![]() | ||||
|
Indianapolis Star: Meditation in motion - Members of Falun Dafa group at IU say the practice, banned in China, helps them improve their lives. By Sheila Lalwani February 02, 2002 Bloomington, Ind. -- Every morning at dawn, Mary Lan
makes her way to Indiana University's grassy
arboretum, toting a tape player, cassette and mat. After spreading her mat and starting the tape player,
Lan clasps her hands together and steps onto the mat.
Once the tape begins, a steady voice directs her to
raise her arms above her head and put her hands
parallel to her face. She doesn't care who sees her.
Most of the time, her eyes are shut.
A graduate student at Indiana University Bloomington,
Lan is a practitioner of Falun Dafa. While the Chinese
slow-motion exercises and ancient Eastern principles
of Falun Dafa -- also known as Falun Gong -- might
seem exotic among the cornfields of Indiana, Lan has
drawn companions from both the university and the
greater Bloomington area. While there are no exact numbers, anecdotal evidence
suggests Falun Gong has become increasingly popular on
American campuses. "It works," said Anthony, an Indiana resident
who joins Lan and several others for group meditations
on Saturday evenings. "My outlook is more positive." Spreading the word Lan enjoys introducing others to the teachings and
movements of Falun Dafa, calling it mainly a
self-improvement group. "I feel more confidence and
much more assured of myself," says the slender Chinese
woman. "And I feel that practicing Falun Dafa and
living out the principles of Truthfulness, Benevolence
and Forbearance help me in eliminating the feelings of
insecurity and uncertainty." Lan, who never considered herself a religious person,
sees an irony in her new role. Growing up in China,
she says, there was "an obligatory class of Marxism
from primary school to graduate school." On the
societal level, religiosity was seen as passe or
purely sentimental. "The old people who claim to have faith in a deity are
considered to be uneducated," Lan says, while young
people "get married at church because it is a
fashion." Still, she had "positive feelings toward
religious stories, Western and Oriental alike." When her father, a retired college professor,
introduced Lan to the teachings in the mid-1990s,
Falun Gong was still fairly new, and many didn't know
about it. Lan says the serenity of the lessons and the
grace of the movements hooked her. She and her father
began attending regular meetings in friends' homes.
Sometimes members of the group practiced the
meditative movements in public. Lan remembers those
days affectionately, partly because they didn't last
long. As the popularity of the spiritual movement increased,
so did the nervousness of [Jiang's] government. In
July 1999, the government banned Falun Gong,
[...]. Lan tells of friends and acquaintances
who were caught practicing the movements and have
faced internment in labor camps, torture and even
death. Lan and her companions continued group meditations,
more secretly -- and always inside the safety of their
homes.

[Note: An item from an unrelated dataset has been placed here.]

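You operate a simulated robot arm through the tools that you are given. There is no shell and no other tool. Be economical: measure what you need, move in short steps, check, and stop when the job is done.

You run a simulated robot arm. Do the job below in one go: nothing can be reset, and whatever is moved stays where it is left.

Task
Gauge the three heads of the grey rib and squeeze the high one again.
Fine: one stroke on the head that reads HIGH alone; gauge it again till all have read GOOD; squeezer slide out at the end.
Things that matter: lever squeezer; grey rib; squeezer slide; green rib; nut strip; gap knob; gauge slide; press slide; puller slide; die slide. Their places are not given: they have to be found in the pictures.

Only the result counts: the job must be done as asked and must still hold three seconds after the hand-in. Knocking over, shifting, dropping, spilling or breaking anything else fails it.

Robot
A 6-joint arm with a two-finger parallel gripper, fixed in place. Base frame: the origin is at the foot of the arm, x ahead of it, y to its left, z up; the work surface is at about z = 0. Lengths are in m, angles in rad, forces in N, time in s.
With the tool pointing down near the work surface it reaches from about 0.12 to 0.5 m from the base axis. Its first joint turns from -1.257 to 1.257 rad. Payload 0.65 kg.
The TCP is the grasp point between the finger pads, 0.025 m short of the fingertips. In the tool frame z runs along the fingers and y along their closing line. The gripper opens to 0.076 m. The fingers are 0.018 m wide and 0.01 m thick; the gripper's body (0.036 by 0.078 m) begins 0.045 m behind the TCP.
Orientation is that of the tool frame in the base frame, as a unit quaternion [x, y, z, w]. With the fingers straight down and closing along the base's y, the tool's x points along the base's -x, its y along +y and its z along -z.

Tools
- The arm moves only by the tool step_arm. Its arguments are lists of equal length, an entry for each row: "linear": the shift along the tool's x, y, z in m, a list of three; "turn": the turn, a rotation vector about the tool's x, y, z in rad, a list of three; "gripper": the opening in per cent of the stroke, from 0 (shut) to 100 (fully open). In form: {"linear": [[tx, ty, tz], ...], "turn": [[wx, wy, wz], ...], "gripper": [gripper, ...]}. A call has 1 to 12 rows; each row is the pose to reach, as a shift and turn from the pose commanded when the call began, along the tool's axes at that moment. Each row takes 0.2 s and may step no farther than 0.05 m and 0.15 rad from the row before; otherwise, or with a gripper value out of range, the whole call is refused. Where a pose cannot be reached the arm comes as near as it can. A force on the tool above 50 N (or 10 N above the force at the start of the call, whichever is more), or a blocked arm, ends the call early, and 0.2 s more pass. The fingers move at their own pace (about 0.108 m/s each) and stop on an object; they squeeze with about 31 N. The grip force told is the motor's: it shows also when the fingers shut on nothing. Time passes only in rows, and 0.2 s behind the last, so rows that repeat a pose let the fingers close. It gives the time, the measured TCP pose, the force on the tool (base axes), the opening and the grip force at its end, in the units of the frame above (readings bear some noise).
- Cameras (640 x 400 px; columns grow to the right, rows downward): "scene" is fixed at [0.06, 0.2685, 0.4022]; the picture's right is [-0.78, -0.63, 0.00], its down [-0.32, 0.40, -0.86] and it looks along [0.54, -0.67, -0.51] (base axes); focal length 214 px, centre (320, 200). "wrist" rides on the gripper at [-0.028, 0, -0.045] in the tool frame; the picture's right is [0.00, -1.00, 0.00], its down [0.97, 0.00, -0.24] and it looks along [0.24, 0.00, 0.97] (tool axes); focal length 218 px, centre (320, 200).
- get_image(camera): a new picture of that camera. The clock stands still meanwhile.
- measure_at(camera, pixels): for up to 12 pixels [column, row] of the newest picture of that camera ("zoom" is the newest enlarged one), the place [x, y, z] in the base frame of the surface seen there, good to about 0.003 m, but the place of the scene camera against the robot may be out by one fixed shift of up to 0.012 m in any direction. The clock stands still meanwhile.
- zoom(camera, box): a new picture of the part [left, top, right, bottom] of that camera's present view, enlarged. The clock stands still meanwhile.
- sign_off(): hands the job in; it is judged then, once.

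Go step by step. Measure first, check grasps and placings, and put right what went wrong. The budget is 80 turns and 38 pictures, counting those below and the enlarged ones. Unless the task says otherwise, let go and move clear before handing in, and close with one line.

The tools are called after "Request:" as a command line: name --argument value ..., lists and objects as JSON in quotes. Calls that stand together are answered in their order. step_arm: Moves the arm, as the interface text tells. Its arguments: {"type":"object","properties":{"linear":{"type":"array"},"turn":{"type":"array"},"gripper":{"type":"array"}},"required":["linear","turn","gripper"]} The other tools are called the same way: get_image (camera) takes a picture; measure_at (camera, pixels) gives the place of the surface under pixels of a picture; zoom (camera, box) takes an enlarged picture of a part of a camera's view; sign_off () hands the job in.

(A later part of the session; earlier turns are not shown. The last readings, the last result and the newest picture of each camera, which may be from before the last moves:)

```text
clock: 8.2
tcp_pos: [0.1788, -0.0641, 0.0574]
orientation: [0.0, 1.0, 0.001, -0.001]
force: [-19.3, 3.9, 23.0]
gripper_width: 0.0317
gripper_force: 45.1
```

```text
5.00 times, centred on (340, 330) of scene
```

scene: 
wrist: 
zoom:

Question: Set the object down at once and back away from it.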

According to Lan, some Falun Gong members
defied the government by practicing in the open, in
the face of certain arrest. "They have no power, but
they dared to stand up for what they believe is right.
This is really amazing," she says. As the situation for followers became bleak, Lan
looked for other places to live. A former lecturer at
China's esteemed Tsinhua University, she landed a
grant through the Li Foundation to study
communication. She decided to do her research at
Indiana University. Appreciates IU Lan enjoys the "open-mindedness and tolerance" she
finds at the university. This school year, Lan's Falun Dafa group became an
official student organization. Lan estimates that at
least a half-dozen people connected to IU or from the
surrounding area regularly spend Saturday evenings
meditating with her. Stranton, a member since July, came to the group
because he read about it in a flier. At the time, he
was experiencing severe insomnia and was tired of
taking medication to go to sleep. He says the
movements helped him recover from his illness. Ruby Huang, a graduate student from Taiwan, got
involved with the group through word of mouth. Before
meeting Lan, Huang had studied Buddhism but felt
unfulfilled. "After learning Falun Dafa, I got new perspectives and
an understanding of life, which gives me true
happiness," she said. Lan says she longs to return to China "to let my
friends, neighbors, relatives and colleagues know the
truth of the Falun Gong and the evil of the
persecution." However, she is confident that "as more
and more people in the U.S. and other countries come
to know the truth, they will carry the information
around, and the persecution will collapse in the end."